06-Apr-05 07:15 pm EDT Leave a comment Go to comments

In reviewing my blog stats, I visited the site of a fellow Spaces blogger.  I was shocked to see a word in the title of her April 3rd entry I’d only previously stumbled across reading Galileo’s "Dialogue Concerning the Two Chief World Systems" – the work he was eventually punished by the Catholic Church for writing which rhetorically discusses the nature of Earth’s place in the solar system (boldfaced below):

Quote

peripatetic pratchett

My reading of Galileo is recent too, following a download of a PBS Nova documentary called "Galileo’s Battle for the Heavens", itself based on a recent book about Galileo’s daughter (available as a torrent download on #digitaldistractions).  Notwithstanding the quoted blog above, I can’t imagine ‘peripatetic’ has been oft used much since Galileo last inscribed the word:

"To this end [that of establishing the truth] I have taken the Compernican side in the discourse, proceeding as with a pure mathetmatical hypothesis and striving by every article to represent it as superior to supposing the earth motionaless – not, indeed absolutely, but as against the arguments of some professed Peripatetics.  These men indeed deserve not even that name, for they do not walk about; they are content to adore the shadows, philogophizing not with due circumspection but merely from having memorized a few ill-understood principles."
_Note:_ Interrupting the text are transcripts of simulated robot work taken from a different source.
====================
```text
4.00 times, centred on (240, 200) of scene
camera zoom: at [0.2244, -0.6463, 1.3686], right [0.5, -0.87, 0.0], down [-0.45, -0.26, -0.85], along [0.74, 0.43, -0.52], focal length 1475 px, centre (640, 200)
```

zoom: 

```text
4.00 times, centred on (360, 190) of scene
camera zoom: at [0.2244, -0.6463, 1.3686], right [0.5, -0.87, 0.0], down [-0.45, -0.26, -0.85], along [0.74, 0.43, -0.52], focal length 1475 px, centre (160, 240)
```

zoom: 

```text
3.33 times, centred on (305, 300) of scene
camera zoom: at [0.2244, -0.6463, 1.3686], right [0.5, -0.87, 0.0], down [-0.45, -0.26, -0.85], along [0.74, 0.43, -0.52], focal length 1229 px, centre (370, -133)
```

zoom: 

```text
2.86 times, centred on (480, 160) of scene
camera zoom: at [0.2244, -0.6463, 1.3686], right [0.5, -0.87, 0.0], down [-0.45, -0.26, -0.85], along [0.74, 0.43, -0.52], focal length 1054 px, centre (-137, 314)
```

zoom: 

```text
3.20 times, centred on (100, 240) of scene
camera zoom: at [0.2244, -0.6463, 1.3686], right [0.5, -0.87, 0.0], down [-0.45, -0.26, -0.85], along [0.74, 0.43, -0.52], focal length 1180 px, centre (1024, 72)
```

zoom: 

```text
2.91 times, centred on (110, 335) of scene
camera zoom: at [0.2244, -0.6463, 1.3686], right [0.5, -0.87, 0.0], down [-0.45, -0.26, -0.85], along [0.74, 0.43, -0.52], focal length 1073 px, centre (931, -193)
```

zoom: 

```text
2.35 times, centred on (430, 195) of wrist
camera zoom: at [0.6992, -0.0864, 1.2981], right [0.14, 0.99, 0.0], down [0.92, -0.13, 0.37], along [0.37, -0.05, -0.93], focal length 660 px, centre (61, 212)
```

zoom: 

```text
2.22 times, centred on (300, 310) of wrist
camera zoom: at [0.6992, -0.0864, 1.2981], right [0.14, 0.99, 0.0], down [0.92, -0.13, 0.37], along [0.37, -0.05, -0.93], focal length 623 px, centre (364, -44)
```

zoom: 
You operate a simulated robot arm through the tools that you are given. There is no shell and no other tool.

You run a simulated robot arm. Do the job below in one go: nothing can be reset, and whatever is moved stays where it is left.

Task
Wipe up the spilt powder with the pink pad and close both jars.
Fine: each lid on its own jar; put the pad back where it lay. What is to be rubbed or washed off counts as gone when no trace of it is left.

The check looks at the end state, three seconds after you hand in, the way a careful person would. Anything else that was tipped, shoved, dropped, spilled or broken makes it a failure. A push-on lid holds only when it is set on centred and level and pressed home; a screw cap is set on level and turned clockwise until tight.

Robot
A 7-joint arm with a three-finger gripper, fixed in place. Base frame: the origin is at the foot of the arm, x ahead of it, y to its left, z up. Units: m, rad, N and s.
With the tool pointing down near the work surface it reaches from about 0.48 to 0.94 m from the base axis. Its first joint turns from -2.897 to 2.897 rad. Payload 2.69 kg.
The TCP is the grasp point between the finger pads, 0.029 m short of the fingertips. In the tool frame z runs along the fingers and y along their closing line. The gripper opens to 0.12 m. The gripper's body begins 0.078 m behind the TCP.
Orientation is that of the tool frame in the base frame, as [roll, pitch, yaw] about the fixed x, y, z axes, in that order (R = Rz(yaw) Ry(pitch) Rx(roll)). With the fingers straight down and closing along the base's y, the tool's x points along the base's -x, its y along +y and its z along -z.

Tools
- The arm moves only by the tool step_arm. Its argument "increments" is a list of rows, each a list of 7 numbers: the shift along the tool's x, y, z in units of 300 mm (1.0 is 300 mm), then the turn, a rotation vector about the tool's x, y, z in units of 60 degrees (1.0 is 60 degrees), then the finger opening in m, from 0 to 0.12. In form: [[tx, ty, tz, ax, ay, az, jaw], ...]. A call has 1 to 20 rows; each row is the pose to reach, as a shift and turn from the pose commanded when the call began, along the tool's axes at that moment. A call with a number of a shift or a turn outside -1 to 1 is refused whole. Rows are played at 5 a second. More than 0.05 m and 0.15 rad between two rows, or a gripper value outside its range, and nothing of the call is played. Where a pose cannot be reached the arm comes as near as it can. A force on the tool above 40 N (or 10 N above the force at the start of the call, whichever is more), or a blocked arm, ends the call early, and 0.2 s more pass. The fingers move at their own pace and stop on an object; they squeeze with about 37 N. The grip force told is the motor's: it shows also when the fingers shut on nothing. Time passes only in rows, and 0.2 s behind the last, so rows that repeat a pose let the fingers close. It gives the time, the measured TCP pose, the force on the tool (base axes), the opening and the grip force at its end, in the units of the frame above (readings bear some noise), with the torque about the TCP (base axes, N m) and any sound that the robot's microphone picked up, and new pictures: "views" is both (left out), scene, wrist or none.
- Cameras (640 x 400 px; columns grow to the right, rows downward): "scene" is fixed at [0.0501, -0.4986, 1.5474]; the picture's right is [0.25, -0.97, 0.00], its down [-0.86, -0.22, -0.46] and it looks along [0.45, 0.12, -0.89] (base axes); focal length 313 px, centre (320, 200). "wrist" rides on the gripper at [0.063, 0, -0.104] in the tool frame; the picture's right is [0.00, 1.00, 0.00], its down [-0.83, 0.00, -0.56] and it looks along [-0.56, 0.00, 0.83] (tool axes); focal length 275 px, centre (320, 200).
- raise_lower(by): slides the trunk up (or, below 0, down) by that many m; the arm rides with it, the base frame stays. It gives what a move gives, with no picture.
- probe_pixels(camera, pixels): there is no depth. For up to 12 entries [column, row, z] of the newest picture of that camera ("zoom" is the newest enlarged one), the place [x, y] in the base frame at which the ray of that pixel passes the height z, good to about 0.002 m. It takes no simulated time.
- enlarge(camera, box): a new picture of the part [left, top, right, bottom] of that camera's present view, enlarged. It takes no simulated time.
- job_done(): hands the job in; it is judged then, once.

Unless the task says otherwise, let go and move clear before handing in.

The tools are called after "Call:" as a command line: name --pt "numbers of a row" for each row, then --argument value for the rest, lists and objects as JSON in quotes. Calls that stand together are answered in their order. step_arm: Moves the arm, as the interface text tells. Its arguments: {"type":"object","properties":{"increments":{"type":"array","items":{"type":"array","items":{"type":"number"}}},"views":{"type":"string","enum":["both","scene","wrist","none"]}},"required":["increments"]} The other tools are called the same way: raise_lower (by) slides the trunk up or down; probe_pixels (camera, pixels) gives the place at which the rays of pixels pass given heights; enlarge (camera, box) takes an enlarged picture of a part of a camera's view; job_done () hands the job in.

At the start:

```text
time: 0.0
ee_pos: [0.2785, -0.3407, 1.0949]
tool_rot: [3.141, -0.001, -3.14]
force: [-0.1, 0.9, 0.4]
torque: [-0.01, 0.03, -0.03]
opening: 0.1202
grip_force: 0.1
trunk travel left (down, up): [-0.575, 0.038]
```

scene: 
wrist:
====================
– Galileo Galilei, Dialogue Concerning the Two Chief World Systems, July 1638 C.E.

But how delightful to see it again.

(The death of Jean Paul II has rekindled my interest in theology & served as a reminder of past interest in the philosophy & history of scientific methadology for some reason.  Perhaps because it was only JPII who finally acknowledged the Catholic Church’s error in mistreating Galileo horribly.)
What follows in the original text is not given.